_Written exercise_. Wherever the string "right" appears in a line, extract that line.
==== Recorded information ====
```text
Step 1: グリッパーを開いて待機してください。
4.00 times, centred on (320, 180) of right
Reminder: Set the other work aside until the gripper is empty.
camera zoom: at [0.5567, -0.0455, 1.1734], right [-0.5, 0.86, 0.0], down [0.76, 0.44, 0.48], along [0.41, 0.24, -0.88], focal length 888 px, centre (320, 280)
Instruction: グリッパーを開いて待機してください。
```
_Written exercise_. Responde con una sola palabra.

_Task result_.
====
_Task result_.
4.00 times, centred on (320, 180) of right
camera zoom: at [0.5567, -0.0455, 1.1734], right [-0.5, 0.86, 0.0], down [0.76, 0.44, 0.48], along [0.41, 0.24, -0.88], focal length 888 px, centre (320, 280)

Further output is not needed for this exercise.